The reason Linux is not so popular is that these guys are really really traditional people, and they dont change very often their tools, its hard to break the stablishment. In the other hand, some simulations users loves using Linux in their simulation systems. Others are using other solutions for years, and dont feel the need of changing them, no matter how painful it is to run old/legacy applications.
So just to finish my point. This is a full simulation system that can do the job even better than other proprietary solutions, and with a better cost-benefit. Its not "clever trick". The people who make this product are not newbies (they are playing this games for decades, check their history), neither their users.
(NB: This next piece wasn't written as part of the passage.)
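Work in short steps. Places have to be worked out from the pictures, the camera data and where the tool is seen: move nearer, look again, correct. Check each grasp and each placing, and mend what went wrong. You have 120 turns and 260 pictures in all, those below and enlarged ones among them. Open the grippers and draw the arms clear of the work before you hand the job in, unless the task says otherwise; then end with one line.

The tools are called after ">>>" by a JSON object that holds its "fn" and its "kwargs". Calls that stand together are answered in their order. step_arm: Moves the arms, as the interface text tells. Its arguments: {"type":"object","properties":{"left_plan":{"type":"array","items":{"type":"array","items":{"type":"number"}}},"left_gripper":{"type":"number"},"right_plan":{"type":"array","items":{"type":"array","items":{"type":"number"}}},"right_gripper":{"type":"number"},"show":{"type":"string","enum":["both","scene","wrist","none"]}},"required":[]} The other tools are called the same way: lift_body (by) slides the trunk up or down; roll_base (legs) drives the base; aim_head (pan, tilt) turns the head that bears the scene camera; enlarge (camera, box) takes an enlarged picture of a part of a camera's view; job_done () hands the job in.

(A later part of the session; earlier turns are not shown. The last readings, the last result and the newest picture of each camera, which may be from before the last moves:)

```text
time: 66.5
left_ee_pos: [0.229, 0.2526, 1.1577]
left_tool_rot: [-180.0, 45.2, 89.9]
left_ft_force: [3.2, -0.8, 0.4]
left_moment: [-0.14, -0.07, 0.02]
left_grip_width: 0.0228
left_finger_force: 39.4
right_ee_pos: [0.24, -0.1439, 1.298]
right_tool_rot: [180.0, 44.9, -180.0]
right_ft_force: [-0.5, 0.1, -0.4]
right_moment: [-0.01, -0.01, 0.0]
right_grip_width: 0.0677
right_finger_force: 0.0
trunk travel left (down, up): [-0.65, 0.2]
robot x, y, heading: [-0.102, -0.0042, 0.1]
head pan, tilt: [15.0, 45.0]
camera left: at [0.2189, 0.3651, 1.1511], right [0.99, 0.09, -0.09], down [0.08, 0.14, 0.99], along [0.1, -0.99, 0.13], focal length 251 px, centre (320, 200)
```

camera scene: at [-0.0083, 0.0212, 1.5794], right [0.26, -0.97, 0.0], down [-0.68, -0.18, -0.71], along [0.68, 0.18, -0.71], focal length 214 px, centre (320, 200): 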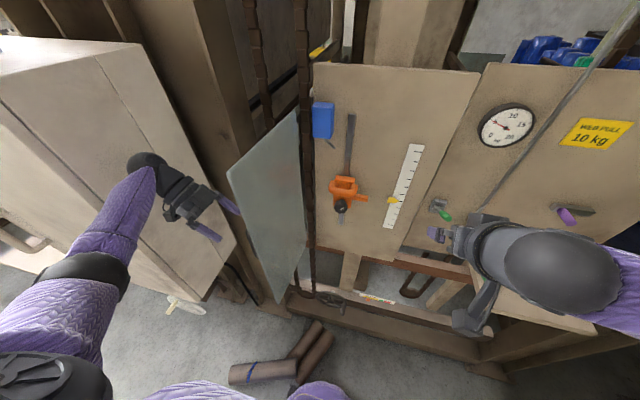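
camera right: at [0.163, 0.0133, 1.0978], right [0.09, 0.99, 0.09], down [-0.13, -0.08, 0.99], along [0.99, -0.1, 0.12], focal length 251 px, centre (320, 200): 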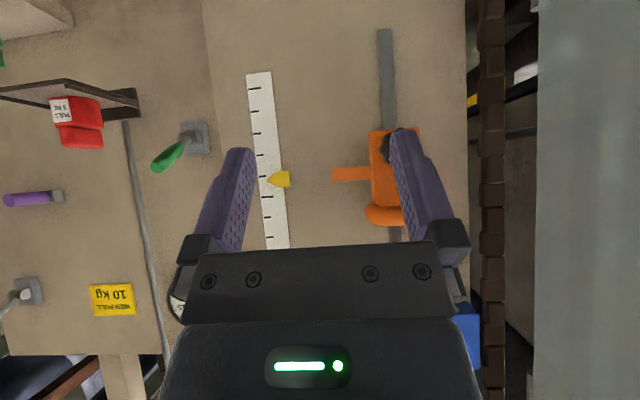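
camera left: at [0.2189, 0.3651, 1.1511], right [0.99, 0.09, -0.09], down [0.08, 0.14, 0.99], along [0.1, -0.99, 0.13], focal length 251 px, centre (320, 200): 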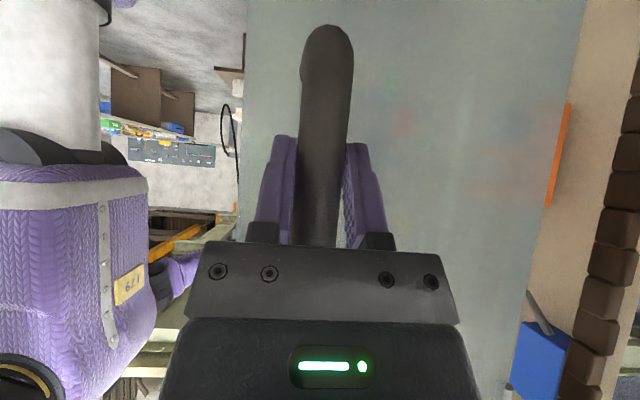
They didnt pick up this solution because they are cheap, or they look beautiful, or they like tux. They picked because its the finest one available.
>Something that was...well, designed to do RT, and designed so you can easily take >out all the stuff you're not using (think less room for bugs).
You can do that with Linux OS. FSM Labs has versions that can boot in 300 miliseconds to full operational status and as small as some kbytes. If you use google a little, you will find some harcore realtime systems with linux
> I haven't even thought about mission critical yet!
> I love Linux as much as the next geek, but tools for jobs folks.
You obviously does not work with that.